Posted Dec 7, 2004 18:59 UTC (Tue) by dlang (guest, #313) [Link] (3 responses)

you backup (probably as you useually do, possibly by doing a dump instead of backing up the raw disk)

then you wipe out the old database files, upgrade the database engine and restore from your backup

this doesn't require any more disk space then your normal backup/restore requires

I agree that it would be nice if the dump/restore wasn't nessasary, but I don't see it being a critical flaw either

New Features in PostgreSQL 8.0.0

Posted Dec 8, 2004 0:19 UTC (Wed) by khim (subscriber, #9252) [Link] (2 responses)

Your insurance will cover operation disrutions from freak storm when you'll need week to restore your database. It will not cover database engine upgrade. And backup/restore cycle can easily eat few days if we are talking about terabytes.

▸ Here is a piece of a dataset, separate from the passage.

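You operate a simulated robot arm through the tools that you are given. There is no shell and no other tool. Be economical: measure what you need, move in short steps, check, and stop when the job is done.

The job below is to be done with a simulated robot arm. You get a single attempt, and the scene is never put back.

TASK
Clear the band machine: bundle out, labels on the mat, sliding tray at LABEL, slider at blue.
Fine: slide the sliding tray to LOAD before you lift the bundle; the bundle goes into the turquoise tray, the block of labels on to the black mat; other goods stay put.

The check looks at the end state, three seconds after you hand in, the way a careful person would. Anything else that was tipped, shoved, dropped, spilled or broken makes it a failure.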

Oracle and even MySQL can live without such huge move while you are upgrading (true, you need to stop database and make some changes in system tables in both cases but bulk of your data never need to be converted in upgrade process). Yes, this is not the most important problem with PostgreSQL but it's annoying as hell: when you need to sped few days just to switch versions it's not funny - even if you can afford it.

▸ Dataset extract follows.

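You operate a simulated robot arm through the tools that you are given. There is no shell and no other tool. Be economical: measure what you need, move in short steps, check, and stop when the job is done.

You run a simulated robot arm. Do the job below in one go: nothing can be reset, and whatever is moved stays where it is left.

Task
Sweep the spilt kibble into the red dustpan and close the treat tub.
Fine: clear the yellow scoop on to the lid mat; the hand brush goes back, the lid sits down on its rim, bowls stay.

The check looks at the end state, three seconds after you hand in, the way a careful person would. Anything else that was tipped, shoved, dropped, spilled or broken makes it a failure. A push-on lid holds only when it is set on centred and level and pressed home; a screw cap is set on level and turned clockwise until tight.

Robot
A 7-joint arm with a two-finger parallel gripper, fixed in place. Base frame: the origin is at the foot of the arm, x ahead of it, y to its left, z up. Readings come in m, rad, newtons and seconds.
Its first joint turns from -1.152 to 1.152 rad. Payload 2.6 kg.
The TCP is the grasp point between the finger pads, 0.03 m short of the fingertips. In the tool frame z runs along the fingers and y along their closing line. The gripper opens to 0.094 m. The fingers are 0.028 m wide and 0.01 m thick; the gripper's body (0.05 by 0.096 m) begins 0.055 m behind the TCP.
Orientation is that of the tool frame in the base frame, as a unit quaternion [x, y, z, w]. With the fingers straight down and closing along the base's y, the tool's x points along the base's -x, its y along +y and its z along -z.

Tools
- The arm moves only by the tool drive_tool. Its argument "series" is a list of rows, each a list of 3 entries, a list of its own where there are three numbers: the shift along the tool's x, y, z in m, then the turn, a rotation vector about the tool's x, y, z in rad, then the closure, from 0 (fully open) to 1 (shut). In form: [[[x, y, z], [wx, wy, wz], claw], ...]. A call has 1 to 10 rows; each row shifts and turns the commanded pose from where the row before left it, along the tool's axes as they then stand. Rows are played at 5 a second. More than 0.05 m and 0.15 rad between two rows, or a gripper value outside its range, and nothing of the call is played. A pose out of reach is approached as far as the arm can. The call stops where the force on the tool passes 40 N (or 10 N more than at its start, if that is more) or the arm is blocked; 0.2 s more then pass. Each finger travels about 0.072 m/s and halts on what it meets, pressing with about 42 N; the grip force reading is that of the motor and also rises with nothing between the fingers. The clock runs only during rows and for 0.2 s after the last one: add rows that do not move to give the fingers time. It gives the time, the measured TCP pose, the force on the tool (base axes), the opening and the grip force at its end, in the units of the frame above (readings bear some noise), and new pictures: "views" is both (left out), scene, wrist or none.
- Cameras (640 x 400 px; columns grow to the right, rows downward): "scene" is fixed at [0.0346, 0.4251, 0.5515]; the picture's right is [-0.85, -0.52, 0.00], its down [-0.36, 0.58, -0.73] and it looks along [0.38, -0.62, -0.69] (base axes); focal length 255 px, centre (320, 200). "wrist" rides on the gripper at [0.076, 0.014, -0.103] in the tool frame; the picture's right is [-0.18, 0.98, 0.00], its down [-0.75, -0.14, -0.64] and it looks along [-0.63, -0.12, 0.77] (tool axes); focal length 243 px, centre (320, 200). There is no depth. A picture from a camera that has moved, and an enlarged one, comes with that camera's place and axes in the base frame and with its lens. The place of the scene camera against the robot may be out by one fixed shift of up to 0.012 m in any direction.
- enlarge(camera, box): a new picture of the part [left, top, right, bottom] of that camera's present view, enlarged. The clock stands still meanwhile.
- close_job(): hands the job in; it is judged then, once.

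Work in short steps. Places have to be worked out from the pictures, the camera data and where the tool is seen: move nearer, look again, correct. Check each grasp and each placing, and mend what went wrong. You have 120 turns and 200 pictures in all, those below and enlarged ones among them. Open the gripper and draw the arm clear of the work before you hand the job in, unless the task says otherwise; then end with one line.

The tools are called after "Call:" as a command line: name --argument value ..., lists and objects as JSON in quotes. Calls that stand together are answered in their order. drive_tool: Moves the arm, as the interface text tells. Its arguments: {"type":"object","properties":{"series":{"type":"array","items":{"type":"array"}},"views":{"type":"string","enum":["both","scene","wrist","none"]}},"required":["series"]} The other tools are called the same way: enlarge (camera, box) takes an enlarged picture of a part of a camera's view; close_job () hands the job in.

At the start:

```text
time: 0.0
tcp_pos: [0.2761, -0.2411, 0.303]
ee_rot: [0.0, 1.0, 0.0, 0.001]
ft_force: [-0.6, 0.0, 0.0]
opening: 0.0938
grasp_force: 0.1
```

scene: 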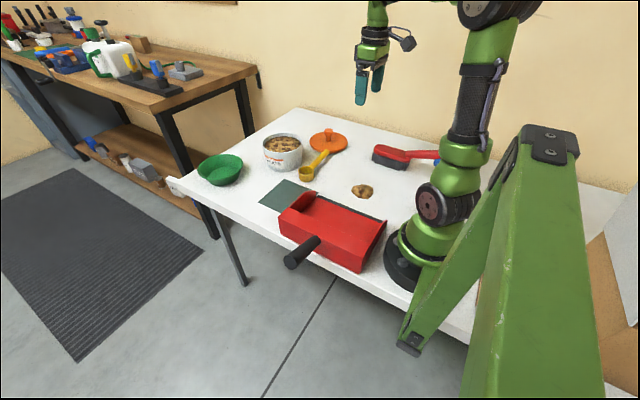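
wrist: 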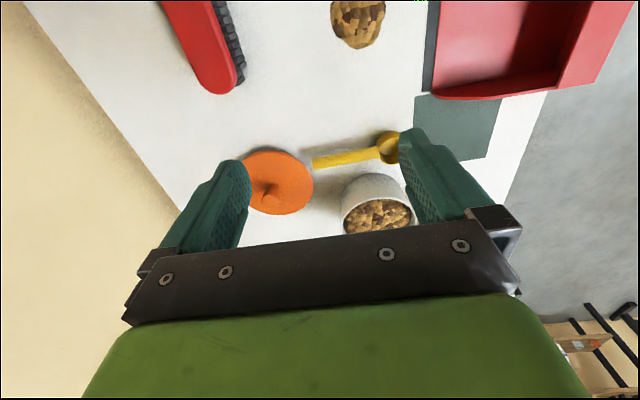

New Features in PostgreSQL 8.0.0

Posted Dec 8, 2004 5:23 UTC (Wed) by dlang (guest, #313) [Link] (1 responses)

umm, for MySQL you have completely different table types that you need to start useing with different functionality. this is almost a case of multiple database engines in one program, hardly an easy upgrade path

in addition if you do have terabytes to migrate then use Slony, it lets you replicate between different versions of postgres. once the replication catches up (however long that takes) then you have a single command to run to switch which database you use.

yes this requires multiple database servers to do this, but if you really are running a mission-critical system you should have multiple servers (and at the cost of servers and disk space nowdays it's not that expensive to add it if you need it).

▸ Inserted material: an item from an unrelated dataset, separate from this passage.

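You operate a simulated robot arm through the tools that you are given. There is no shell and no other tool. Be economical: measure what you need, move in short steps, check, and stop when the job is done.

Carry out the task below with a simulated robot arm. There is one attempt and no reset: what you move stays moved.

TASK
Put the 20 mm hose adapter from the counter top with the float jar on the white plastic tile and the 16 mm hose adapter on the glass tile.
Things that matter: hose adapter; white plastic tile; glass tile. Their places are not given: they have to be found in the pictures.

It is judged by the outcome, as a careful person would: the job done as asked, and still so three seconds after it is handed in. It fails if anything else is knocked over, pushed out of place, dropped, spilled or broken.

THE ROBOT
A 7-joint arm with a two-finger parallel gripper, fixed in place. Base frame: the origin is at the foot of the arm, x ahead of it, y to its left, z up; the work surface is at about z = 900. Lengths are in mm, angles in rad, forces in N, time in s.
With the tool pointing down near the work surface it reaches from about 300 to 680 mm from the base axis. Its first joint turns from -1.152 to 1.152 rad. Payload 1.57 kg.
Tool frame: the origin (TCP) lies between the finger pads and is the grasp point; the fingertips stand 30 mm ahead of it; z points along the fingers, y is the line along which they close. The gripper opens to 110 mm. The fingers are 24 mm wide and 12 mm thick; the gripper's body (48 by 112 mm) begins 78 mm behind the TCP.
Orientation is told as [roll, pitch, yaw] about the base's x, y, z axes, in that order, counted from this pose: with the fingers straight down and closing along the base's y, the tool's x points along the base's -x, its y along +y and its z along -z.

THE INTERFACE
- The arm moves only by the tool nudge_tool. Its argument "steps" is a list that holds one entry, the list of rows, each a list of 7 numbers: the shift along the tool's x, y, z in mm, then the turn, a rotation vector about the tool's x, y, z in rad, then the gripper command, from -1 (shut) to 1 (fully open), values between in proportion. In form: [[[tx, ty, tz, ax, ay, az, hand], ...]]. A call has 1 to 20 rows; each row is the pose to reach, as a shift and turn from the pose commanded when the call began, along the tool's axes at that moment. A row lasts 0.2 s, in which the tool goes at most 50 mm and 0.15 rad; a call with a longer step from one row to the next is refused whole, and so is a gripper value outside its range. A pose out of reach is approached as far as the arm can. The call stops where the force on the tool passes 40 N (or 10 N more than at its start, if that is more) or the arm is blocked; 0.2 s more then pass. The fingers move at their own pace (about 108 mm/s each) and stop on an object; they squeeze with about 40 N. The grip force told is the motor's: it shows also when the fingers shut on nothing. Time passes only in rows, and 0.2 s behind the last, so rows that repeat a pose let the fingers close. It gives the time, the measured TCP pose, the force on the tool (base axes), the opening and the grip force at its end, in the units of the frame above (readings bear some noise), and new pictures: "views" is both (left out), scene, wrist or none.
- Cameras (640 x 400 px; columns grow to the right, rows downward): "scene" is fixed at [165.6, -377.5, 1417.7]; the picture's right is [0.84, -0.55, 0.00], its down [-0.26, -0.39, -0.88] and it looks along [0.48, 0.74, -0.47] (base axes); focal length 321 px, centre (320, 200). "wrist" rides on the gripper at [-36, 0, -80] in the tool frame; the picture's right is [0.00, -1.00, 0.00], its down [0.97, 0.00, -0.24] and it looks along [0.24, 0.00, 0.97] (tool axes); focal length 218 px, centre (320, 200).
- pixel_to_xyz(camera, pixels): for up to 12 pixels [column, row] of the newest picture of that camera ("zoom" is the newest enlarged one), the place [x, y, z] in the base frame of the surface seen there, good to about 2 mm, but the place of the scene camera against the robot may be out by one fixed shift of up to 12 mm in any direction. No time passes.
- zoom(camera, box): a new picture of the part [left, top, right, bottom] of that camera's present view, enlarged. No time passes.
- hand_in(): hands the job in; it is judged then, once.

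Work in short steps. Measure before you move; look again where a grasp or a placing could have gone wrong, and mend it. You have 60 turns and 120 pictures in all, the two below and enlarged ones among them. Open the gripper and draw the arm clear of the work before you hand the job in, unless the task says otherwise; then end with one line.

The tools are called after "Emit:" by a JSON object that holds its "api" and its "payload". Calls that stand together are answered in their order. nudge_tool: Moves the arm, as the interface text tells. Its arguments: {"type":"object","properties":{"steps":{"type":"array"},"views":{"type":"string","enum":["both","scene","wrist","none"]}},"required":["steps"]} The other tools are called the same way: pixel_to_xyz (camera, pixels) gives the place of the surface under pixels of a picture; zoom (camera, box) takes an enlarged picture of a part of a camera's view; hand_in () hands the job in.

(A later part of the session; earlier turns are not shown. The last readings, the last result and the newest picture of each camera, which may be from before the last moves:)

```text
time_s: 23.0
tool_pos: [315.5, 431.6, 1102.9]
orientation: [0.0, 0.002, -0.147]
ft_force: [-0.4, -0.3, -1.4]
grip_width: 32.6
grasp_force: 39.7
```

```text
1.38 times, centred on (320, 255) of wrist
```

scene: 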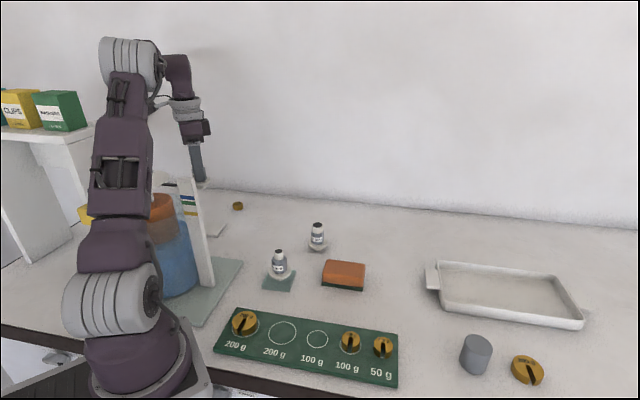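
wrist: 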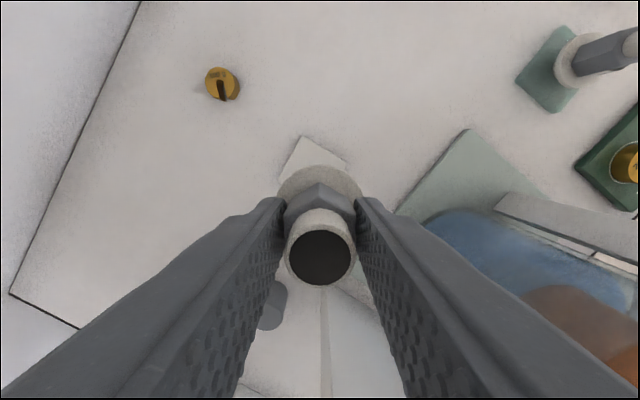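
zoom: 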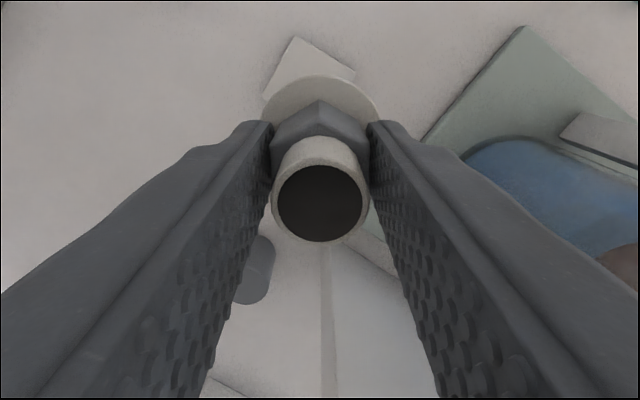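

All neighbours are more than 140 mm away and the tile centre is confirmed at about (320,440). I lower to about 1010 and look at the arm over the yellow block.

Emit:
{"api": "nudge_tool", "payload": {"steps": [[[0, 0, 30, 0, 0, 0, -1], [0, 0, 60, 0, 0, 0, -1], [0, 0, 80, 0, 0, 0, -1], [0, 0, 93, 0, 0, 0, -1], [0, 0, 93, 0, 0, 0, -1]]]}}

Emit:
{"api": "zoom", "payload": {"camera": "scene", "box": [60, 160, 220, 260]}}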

New Features in PostgreSQL 8.0.0

Posted Dec 8, 2004 7:35 UTC (Wed) by sbergman27 (guest, #10767) [Link]

It's more than *almost* a case of multiple database engines in one program.

Straight from the MySQL documentation:

"MySQL supports several storage engines that act as handlers for different table types. MySQL storage engines include both those that handle transaction-safe tables and those that handle non-transaction-safe tables:"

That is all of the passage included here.